Rabu, 13 Februari 2013

Hawk-200: Elang Besi Andalan TNI AU


Menengok sejarahnya, pesawat Hawk masuk ke Indonesia pada tahun 1980, tatkala TNI-AU menggunakan Hawk Mk-53 sebagai pesawat latih bagi penerbangnya. Memasuki tahun 1993, Indonesia dan pemerintah Inggris menandatangani kontrak pembelian 24 Hawk 100/200. Tak berhenti disitu, Indonesia kemudian setuju untuk menambah 16 pesawat lagi, sehingga total ada 40 pesawat yang dibeli dengan nilai Rp 3 Triliun. Khusus pesawat Hawk-200 dioperasikan oleh Skadron Udara 12 Lanud Rusmin Nurjadin Pekanbaru sejak tahun 1996.
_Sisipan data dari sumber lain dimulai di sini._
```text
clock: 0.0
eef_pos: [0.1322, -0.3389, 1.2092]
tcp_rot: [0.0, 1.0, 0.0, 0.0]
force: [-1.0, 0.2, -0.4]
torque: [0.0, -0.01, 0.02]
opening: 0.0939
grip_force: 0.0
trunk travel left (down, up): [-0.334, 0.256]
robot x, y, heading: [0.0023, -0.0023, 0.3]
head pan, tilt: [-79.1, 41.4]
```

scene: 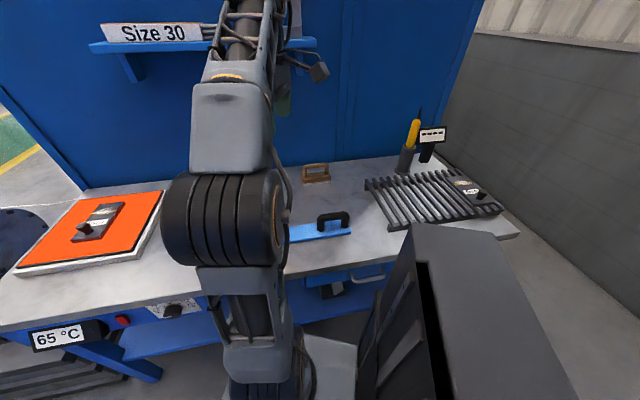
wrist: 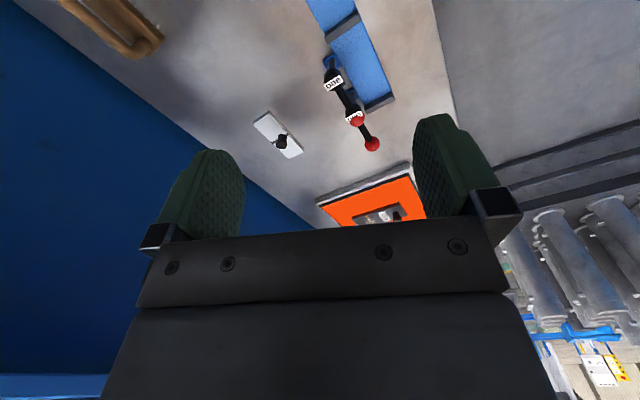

Sesuai aturan yang berlaku, pesawat Hawk 100/200 milik Indonesia diberi kode Hawk Mk. 109/209 yang tak lain merupakan kode ekspor untuk pesawat Hawk yang dijual kepada Angkatan Udara Indonesia. Hal ini tentu berbeda dengan Hawk yang dibeli oleh beberapa negara tetangga, ambil contoh Hawk milik Tentara Udara Diraja Malaysia (TUDM) diberi kode Hawk Mk. 108/208, sementara Hawk milik Royal Australian Air Force (RAAF) mendapat kode Hawk Mk. 127. Diluar Inggris, Australia, Malaysia dan Indonesia, pesawat ini juga dipakai secara luas di belahan dunia. Mulai dari Korea Selatan, Kenya, Kuwait, Arab Saudi, India, Swiss, Finlandia, hingga Negara Dunia Ketiga seperti Zimbabwe.

Bila ditilik lebih jauh, Hawk-100 merupakan versi latih yang bisa diubah menjadi versi tempur, sementara Hawk-200 merupakan versi tempur murni. Meski begitu kedua pesawat ini sama-sama dikhususkan untuk mengemban misi pertahanan udara dan bantuan tembakan udara langsung di medan tempur.


(foto: airwar.ru)

Secara keseluruhan, Hawk-200 memiliki sejumlah keunggulan dibanding varian Hawk lain. Sebut saja untuk sumber tenaga menggunakan mesin yang jauh lebih kuat, kemudian dilengkapi dengan perangkat lihat malam (Forward Looking Infrared/FLIR) yang membuatnya mampu beroperasi pada malam hari. Untuk meningkatkan performa pesawat dalam pertempuran udara, pada bagian bodi dilengkapi sayap tempur (combat wing) dengan sirip manuver tempur. Adapun untuk menambah jangkauan terbang, jet ini masih dilengkapi dengan tangki bahan bakar eksternal.


AIM-9 Sidewinder, jadi salah satu rudal andalan Hawk 100/200 (foto: wikipedia.nl)

Tak hanya itu. Beberapa perlengkapan juga ditambahkan, diantaranya penambahan sistem pertahanan diri chaff dan flare pada bagian belakang pesawat yang berguna untuk mengecoh serangan rudal penjejak panas. Pesawat ini juga masuk kategori pesawat multifungsi yang mampu menggotong beragam persenjataan. Mulai dari kanon Aden kaliber 30 mm, rudal AGM-65 Maverick, rudal AIM-9 Sidewinder, rudal anti kapal Sea Eagle, hingga berbagai macam bom konvensional.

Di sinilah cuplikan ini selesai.